The law was initially challenged by the Biden administration and a pair of immigrant advocacy groups along with El Paso County, all of which argue that the Supreme Court’s 2012 precedent in Arizona v. United States clearly states that removal of migrants is the federal government’s prerogative.

Texas Attorney General Ken Paxton has argued that SB 4 complies with federal law and argues “states generally enjoy wide latitude to regulate alien misconduct and prosecute crimes involving illegal entry.” There have so far been no arrests made under SB 4 despite its brief enactment.

Texas faces uphill road to keep SB 4 temporarily enacted

The state’s Solicitor General Aaron Nielson argued during the Wednesday morning hearing that Texas has a “right to defend itself,” pointing to evidence that some cartel members have penetrated the state’s border with Mexico, and said that applications of the state law are therefore permissible.

5th Circuit Chief Judge Priscilla Richman, an appointee of former President George W. Bush, noted that states don’t normally have the police power to remove people from the United States. At times, Nielson struggled to answer certain hypotheticals raised by Richman about the law’s application, such as what happens if an “illegal alien” crosses from Arizona to Texas.

Whether SB 4 can temporarily go into effect will likely be contingent on how Richman votes in the case. Circuit Judge Andrew Oldham, an appointee of former President Donald Trump, has twice voted to uphold Texas’s border policies and dissented from the appeals court’s decision to block SB 4 late Tuesday night.

The final judge on the panel, Irma Carrillo Ramirez, is an appointee of President Joe Biden and also joined Richman Tuesday evening in the 2-1 vote that halted SB 4’s enforcement.

Richman at one point asked an attorney for the Justice Department to address Texas’s argument that the state law should be allowed to go into effect on the notion that the federal government is not doing a sufficient job of carrying out U.S. immigration laws.

Trump appointee searches for narrow exceptions

DOJ lawyer Daniel Tenny said that a major problem with implementing SB 4 is that it would involve the state collaborating with other countries. Tenny also asserted that Texas was factually wrong that the federal government has somehow withdrawn from its obligations to enforce immigration law.

At one point, Oldham pressed Tenny on why Texas’s law, which allows for the arrest of people who cross into the United States in places other than ports of entry in Texas, is exclusively a federal field. Tenny argued that it is the federal government’s job to handle the immigration system at large.

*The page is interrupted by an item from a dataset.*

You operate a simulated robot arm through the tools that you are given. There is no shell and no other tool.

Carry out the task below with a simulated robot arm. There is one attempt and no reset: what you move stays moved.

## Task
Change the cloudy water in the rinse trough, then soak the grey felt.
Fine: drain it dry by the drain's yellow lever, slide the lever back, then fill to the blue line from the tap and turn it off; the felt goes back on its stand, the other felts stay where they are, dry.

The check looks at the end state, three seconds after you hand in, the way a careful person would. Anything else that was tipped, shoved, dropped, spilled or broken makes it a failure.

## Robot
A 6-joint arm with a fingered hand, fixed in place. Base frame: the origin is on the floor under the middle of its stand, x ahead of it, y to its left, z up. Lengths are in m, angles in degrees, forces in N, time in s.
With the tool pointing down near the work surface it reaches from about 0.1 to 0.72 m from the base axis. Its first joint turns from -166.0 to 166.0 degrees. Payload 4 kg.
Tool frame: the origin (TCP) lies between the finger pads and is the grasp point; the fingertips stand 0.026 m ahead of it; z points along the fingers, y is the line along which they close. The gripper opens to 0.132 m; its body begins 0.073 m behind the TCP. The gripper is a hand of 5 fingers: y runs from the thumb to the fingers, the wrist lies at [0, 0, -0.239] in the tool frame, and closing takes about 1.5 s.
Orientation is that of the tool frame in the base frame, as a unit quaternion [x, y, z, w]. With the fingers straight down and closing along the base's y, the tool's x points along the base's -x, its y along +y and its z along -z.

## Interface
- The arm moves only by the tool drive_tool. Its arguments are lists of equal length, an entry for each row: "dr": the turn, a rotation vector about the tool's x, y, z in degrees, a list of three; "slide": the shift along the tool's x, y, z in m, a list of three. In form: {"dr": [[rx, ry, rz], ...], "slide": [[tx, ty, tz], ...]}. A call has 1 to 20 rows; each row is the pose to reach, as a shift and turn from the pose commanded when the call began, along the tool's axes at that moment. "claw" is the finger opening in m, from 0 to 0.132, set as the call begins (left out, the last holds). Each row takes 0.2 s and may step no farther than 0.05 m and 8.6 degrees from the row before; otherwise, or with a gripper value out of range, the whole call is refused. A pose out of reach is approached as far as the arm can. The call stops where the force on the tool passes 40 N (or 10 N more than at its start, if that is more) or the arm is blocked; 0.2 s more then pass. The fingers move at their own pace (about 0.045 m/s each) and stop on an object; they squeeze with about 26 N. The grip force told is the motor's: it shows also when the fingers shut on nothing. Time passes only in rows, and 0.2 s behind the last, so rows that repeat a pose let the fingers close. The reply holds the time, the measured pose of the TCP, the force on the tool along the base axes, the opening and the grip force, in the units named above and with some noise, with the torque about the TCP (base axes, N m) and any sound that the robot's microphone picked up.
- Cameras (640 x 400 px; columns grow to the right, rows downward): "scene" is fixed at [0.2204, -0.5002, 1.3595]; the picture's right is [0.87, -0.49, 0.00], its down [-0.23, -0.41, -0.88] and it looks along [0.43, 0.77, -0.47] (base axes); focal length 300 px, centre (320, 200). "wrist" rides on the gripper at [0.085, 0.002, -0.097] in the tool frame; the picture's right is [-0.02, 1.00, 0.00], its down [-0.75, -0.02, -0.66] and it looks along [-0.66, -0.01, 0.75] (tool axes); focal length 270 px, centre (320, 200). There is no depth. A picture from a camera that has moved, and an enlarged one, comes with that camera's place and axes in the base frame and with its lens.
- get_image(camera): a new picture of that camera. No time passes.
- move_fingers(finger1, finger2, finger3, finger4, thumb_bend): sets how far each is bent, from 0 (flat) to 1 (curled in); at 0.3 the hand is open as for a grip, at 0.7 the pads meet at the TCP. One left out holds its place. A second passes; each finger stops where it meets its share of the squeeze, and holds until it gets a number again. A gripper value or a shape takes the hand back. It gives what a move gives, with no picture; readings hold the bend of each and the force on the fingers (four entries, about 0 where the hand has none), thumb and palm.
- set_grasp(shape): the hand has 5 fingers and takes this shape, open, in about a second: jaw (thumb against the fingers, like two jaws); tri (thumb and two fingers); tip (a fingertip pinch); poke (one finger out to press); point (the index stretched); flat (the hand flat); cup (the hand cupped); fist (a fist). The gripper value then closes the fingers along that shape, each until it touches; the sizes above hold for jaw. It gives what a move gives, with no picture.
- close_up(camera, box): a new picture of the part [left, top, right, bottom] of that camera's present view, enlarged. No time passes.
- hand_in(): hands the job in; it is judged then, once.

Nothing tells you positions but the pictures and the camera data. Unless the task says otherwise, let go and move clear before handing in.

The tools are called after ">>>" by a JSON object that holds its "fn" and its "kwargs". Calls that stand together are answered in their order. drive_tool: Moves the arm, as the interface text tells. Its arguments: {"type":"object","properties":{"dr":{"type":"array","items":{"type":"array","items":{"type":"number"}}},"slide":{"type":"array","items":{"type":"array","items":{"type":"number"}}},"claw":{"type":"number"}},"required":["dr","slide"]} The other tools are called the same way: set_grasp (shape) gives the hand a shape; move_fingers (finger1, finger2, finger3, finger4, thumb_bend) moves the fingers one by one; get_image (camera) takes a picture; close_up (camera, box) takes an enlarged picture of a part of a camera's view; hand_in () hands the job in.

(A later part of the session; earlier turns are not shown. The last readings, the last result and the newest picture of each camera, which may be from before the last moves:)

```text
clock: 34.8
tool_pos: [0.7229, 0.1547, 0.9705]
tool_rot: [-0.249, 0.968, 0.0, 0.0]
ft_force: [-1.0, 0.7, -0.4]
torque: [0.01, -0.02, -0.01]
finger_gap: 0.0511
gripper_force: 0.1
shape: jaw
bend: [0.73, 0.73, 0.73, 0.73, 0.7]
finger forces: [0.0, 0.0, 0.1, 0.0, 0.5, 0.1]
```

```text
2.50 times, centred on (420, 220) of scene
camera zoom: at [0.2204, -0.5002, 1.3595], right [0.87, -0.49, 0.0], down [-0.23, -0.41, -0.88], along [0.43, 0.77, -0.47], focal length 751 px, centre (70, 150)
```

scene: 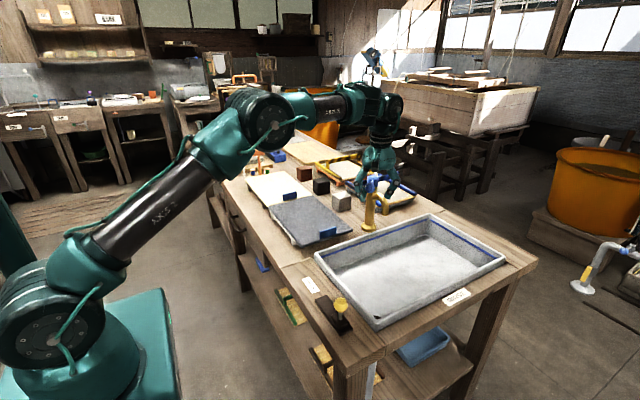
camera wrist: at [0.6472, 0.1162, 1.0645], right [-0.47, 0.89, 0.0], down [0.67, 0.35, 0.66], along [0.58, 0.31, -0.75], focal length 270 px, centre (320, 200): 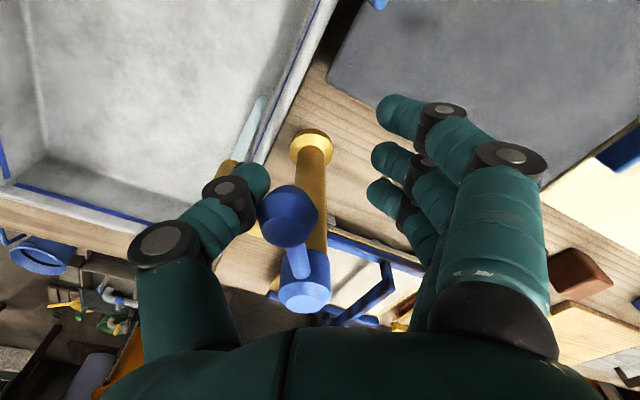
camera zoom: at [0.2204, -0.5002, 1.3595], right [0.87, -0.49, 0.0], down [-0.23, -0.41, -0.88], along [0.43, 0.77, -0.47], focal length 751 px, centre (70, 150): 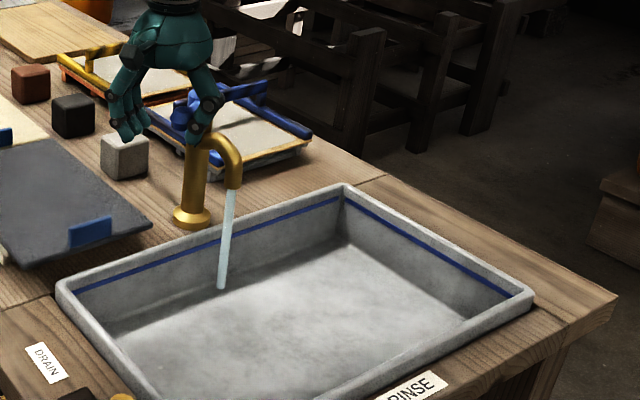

Oldham further asked if there is a “single thing” outside of cooperation with the federal government that a state can do to prevent illegal immigration. Tenny argued states can have “generally applicable state laws.”

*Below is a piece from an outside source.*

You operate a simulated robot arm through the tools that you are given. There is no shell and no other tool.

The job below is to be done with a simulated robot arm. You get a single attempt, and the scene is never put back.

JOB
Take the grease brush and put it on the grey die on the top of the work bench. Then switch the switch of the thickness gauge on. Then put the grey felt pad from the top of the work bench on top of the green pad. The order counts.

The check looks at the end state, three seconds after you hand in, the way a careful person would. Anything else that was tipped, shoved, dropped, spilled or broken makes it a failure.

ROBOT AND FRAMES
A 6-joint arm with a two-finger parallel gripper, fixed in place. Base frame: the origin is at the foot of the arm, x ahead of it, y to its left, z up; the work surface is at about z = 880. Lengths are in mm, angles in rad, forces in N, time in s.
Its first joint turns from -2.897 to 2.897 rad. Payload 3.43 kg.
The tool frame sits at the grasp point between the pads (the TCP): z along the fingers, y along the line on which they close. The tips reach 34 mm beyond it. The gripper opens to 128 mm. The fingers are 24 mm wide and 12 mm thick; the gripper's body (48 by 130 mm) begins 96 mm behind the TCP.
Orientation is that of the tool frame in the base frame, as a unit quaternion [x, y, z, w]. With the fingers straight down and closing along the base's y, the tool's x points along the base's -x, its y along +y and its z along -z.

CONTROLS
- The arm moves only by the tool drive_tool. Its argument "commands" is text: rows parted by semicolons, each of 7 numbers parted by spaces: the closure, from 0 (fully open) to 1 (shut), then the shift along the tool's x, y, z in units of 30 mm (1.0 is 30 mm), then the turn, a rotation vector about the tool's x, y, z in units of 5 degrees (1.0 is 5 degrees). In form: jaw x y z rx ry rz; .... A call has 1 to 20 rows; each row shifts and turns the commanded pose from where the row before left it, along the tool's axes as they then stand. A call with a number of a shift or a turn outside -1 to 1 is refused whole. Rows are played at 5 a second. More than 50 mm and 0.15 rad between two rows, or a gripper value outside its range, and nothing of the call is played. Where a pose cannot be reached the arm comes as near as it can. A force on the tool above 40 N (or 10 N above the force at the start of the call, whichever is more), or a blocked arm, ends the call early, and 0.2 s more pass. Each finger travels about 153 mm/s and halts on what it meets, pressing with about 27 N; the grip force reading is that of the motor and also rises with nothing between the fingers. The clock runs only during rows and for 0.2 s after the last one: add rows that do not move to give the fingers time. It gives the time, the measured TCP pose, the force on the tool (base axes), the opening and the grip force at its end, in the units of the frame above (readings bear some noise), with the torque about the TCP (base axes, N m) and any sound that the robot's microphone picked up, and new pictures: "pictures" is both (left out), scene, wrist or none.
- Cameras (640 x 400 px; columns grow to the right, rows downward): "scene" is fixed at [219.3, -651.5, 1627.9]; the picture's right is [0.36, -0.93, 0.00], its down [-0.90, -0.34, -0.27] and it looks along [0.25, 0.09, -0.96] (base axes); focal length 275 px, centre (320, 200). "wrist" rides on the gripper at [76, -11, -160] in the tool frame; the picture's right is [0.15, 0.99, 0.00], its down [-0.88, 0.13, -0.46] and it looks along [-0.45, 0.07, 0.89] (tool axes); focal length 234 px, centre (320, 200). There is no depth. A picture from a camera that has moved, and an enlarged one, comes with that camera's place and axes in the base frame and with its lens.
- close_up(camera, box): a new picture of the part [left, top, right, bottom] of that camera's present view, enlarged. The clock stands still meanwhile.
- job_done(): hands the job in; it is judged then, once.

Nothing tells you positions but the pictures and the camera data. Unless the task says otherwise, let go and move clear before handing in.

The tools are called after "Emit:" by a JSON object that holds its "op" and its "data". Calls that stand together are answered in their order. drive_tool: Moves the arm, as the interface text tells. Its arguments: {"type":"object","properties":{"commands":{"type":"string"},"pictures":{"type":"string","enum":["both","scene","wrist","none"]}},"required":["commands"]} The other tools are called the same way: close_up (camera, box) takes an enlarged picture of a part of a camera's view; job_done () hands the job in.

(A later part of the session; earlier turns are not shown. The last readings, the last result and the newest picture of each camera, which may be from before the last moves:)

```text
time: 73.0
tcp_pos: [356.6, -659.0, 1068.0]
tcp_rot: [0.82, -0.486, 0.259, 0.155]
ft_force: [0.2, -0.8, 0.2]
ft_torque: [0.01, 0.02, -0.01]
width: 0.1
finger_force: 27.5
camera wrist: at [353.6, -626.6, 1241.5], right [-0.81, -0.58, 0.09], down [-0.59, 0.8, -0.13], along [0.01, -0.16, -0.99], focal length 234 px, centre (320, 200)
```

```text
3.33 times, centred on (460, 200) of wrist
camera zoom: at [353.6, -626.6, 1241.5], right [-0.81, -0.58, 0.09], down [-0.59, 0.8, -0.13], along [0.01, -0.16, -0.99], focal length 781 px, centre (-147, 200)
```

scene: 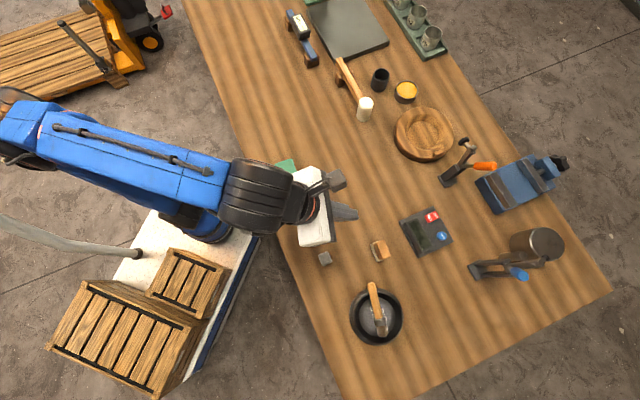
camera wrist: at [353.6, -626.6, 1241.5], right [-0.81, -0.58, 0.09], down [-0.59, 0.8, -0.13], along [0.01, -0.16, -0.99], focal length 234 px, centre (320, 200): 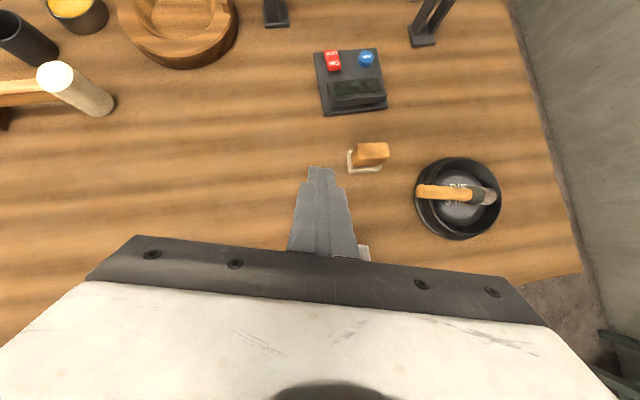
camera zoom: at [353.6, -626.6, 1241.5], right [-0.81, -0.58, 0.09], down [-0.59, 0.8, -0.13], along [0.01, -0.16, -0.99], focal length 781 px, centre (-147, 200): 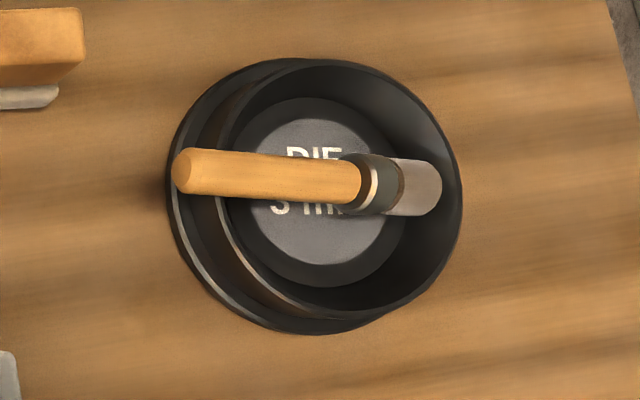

“So it’s not really field preemption. Really your argument is conflict preemption,” Oldham said.

“And it really boils down to conflict preemption as to the enforcement priorities of the executive branch, to which I don’t understand what you do with cases like Kansas v. Garcia, post-Arizona, where the Supreme Court has been very clear that you can’t just come in and say, ‘Well, we would treat it differently,’” Oldham added.

What happens next?

The Supreme Court did not explain why it voted to let SB 4 take effect pending further action from the 5th Circuit Tuesday afternoon.

As part of the high court’s 6-3 vote, Justice Amy Coney Barrett wrote a concurrence that was joined by Justice Brett Kavanaugh, adding more context to the majority’s order. Barrett and Kavanaugh contended that the Supreme Court should avoid second-guessing appeals courts when it comes to short-term “administrative” pauses that are generally used to give courts a few additional days to review the briefs, arguing it “puts this case in a very unusual procedural posture.”

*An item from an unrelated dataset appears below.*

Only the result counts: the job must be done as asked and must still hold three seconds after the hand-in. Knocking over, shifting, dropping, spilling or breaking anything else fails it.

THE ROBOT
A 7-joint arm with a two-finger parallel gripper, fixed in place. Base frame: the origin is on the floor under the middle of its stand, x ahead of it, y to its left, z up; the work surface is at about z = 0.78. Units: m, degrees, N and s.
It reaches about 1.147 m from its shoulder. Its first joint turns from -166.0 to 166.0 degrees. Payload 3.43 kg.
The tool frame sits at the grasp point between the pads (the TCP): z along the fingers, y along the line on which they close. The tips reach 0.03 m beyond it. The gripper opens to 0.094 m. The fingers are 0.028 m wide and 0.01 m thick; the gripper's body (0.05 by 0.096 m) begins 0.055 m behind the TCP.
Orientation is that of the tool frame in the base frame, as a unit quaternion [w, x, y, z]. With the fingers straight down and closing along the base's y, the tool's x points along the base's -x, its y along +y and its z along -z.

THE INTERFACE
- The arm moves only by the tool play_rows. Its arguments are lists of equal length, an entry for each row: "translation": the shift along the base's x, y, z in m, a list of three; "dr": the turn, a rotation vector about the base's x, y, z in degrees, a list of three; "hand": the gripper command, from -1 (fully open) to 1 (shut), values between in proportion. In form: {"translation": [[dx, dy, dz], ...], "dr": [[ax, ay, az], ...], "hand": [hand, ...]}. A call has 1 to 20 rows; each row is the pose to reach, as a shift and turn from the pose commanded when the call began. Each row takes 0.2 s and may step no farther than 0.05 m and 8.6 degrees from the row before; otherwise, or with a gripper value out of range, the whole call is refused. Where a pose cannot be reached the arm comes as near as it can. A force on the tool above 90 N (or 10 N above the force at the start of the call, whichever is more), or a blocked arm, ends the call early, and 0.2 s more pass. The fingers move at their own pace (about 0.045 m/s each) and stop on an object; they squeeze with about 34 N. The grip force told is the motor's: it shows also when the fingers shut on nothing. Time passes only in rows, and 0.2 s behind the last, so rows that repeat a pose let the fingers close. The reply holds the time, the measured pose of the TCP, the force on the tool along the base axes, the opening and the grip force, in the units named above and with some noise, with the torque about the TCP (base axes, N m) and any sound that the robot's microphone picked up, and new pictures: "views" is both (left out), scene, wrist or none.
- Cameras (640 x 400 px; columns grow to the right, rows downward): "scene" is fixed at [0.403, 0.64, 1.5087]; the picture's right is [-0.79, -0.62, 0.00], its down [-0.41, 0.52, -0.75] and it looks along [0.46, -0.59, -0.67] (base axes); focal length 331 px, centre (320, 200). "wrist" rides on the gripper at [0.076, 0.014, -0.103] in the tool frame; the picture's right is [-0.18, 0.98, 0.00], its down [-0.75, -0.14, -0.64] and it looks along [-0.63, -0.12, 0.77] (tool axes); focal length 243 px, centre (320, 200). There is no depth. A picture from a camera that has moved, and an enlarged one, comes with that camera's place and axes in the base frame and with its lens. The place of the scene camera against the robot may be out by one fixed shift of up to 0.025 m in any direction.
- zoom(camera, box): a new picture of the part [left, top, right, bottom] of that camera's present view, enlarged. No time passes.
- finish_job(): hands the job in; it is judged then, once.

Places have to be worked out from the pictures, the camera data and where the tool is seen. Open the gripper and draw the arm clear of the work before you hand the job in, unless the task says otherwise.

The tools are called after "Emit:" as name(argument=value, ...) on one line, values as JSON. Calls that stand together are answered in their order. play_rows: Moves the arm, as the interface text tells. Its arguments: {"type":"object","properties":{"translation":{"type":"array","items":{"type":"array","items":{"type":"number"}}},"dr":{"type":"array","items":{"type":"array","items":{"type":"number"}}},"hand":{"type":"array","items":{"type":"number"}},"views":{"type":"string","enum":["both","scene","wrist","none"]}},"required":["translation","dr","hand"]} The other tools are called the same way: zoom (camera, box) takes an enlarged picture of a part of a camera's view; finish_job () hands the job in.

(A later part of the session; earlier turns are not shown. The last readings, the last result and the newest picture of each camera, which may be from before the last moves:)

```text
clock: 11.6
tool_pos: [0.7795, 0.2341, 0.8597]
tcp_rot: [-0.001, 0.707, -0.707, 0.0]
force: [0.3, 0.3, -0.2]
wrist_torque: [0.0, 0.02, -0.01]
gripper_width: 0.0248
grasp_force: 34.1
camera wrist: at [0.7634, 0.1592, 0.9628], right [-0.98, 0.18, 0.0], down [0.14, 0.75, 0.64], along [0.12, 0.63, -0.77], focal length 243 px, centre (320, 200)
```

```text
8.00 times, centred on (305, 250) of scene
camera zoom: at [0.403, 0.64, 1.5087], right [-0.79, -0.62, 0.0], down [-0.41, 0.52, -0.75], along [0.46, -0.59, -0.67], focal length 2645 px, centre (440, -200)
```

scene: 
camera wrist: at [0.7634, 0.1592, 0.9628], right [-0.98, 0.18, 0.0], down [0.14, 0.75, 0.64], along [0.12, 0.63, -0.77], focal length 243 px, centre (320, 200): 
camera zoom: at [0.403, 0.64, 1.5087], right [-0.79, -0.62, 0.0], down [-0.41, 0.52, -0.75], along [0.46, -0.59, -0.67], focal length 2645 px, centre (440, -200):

The pair of justices warned that a final determination by the appeals court about whether to pause the implementation of the Texas law while the appeals process plays out in lower courts should happen sooner rather than later.

The 5th Circuit scheduled expedited oral arguments about the stay shortly after the high court acted.

Justice Sonia Sotomayor, whose dissent was joined by Justice Ketanji Brown Jackson, said the order “invites further chaos and crisis in immigration enforcement.” The Democratic appointee said that the decision “upends the federal-state balance of power that has existed for over a century, in which the National Government has had exclusive authority over entry and removal of noncitizens.”

Steve Vladeck, a legal scholar who wrote a lengthy Substack piece explaining the timeline of SB 4’s litigation cycle, said the “bigger question” now is whether the panel moves quickly to formalize its “denial of Texas’s motion for a stay pending appeal” soon after the hourlong oral arguments on Wednesday.

The panel is still prepared to hold a separate April 3 hearing on the merits of the dispute. It’s unclear if the judges will lift or continue Tuesday evening’s pause on SB 4 before that date, or if it will fold its potential denial into a full ruling on Texas’s appeal following the April 3 argument on the merits.


“Let’s assume, for the moment, that the panel acts before April 3 to formally deny Texas’s stay application,” Vladeck wrote.

“The most important point is that such a move would keep SB4 on hold. Texas would then have three choices. (1) It could seek rehearing of that order from the full (“en banc”) Fifth Circuit; (2) it could seek emergency relief from the Supreme Court; or (3) it could sit back and wait for the resolution of its appeal on the merit,” Vladeck added.